February 22, 2009 at 6:21 PM

My own research also shows that gold is near a once in a life time shorting opportunity. However, I am currently long gold due as a momentum trade.

February 22, 2009 at 8:31 PM

I think one needs to wait until it goes parabolic and hits some speculative mania... kind of like oil last year.

February 23, 2009 at 2:04 AM

Wow, so you are going to find someone to loan you their gold, so that you can sell it into the market and buy it back cheaper at a later date.
Good luck with the premiums on real gold being what they are.s Those premiums are likely to expand when that once in a lifetime shorting opportunity comes to an end and you'll likely discover that you won't be
making as much on the trade as you thought.
Or did you mean you are going to trade paper derivatives based on gold having multiple ownership claims, and you will receive lots of free paper when the once in a lifetime shorting opportunity is over.
I sure hope all your paper profits can keep up with the value of your paper after this load of unpayable debt carried by multiple financial institutions and sovereign entities comes due.s There's often an expedient solution to these unpayable debt problems and that's just to inflate it away.
Keep on trading though, I'm certain you'll retire wealthy.

February 23, 2009 at 10:23 AM

I don't know about Tweakie (he seems like a trader and says he is long gold so he is on your side right now) but I am thinking of buying one of those inverse ETFs.
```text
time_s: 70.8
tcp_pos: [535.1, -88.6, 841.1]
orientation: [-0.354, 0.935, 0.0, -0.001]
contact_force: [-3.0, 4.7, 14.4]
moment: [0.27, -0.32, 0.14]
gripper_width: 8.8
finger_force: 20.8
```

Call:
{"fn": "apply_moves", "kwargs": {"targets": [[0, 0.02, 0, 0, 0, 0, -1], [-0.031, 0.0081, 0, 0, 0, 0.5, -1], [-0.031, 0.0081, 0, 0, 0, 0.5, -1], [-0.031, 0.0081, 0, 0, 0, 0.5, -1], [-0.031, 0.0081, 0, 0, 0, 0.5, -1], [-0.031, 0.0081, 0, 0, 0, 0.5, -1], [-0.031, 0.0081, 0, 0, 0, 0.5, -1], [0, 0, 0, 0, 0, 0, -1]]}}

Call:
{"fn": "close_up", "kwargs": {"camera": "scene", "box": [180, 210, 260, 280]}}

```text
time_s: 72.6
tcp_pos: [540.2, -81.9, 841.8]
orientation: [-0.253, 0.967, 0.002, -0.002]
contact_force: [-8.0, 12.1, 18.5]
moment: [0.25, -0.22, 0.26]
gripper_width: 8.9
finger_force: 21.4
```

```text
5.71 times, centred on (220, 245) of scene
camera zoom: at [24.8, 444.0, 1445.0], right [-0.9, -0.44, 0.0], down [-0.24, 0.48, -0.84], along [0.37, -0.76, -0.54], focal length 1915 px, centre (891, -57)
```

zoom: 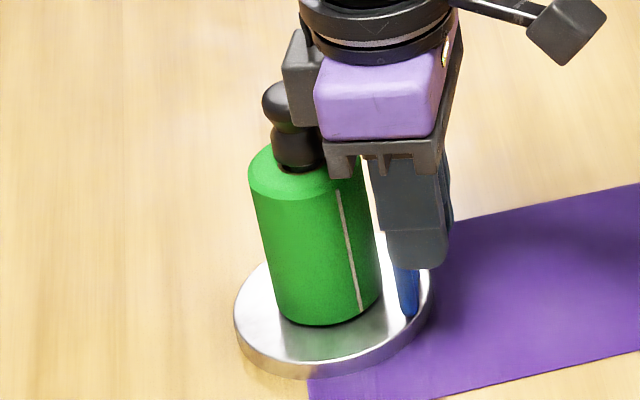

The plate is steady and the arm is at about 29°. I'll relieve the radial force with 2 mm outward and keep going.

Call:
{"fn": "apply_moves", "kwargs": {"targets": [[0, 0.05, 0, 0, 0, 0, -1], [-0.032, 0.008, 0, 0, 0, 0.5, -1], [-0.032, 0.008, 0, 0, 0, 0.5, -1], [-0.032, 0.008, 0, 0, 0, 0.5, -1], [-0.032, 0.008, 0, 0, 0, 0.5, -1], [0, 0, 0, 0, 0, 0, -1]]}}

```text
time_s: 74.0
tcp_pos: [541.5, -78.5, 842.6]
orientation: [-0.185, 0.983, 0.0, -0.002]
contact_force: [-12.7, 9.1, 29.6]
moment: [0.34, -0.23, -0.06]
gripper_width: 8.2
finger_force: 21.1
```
Buying put options on the gold ETF or gold stocks is also an option but I don't know if I can time them properly.
"Or did you mean you are going to trade paper derivatives based on gold having multiple ownership claims, and you will receive lots of free paper when the once in a lifetime shorting opportunity is over. "
Are you sure about the multiple ownership claims? I know goldbugs don't trust the ETFs and the futures market but if you don't trust the legality of those, do you not trust the ownership of shares or bonds either?
In any case, if gold collapses, ownership won't be much of an issue. No one will want to own them. Gold has run up partly due to ETFs accumulating gold and if it corrects, you will see all that gold unloaded on the market. It'll be similar to oil last year, when hedge funds and institutional funds overloaded on oil had to start dumping them.
"I sure hope all your paper profits can keep up with the value of your paper after this load of unpayable debt carried by multiple financial institutions and sovereign entities comes due.s There's often an expedient solution to these unpayable debt problems and that's just to inflate it away."
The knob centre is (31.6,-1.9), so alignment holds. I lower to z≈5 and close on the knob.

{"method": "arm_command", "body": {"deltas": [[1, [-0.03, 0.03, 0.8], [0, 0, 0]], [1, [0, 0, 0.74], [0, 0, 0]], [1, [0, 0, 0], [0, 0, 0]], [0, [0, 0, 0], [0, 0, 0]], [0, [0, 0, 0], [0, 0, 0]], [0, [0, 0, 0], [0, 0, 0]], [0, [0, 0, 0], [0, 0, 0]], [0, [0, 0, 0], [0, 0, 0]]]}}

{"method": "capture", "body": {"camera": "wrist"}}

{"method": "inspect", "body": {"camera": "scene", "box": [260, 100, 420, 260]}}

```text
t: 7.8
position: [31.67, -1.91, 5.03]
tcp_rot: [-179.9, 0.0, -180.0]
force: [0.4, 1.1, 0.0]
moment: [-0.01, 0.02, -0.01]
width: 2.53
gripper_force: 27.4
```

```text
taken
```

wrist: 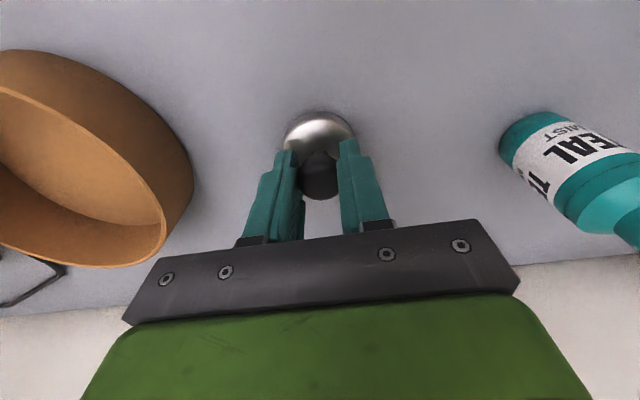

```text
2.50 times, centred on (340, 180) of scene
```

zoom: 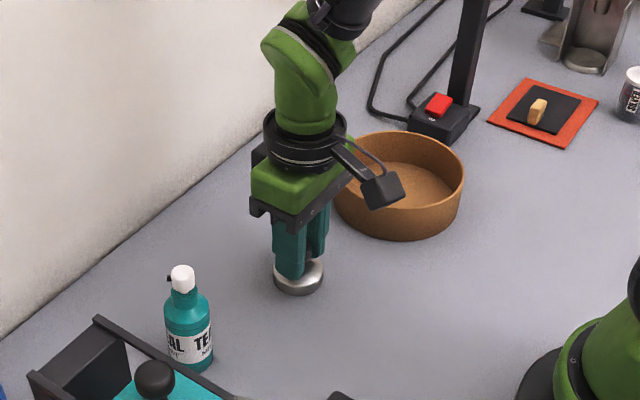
There will be some political pressure to inflate away some of the obligations, although it will be difficult since the govts have to keep borrowing and the lenders won't tolerate inflation. But I think most of it, especially all the wealth in the shadow banking system, will go bust (i.e. deflate). The bullish reasons for gold (i.e. govt backstopping large amount of toxic assets) is also a very bearish reason (i.e. massive wealth destruction) depending on how things unfold.
"Keep on trading though, I'm certain you'll retire wealthy."
You have more upside and I think gold will go higher. However, it could come tumbling down and I'll bet that stocks will outperform gold for the next 10 years.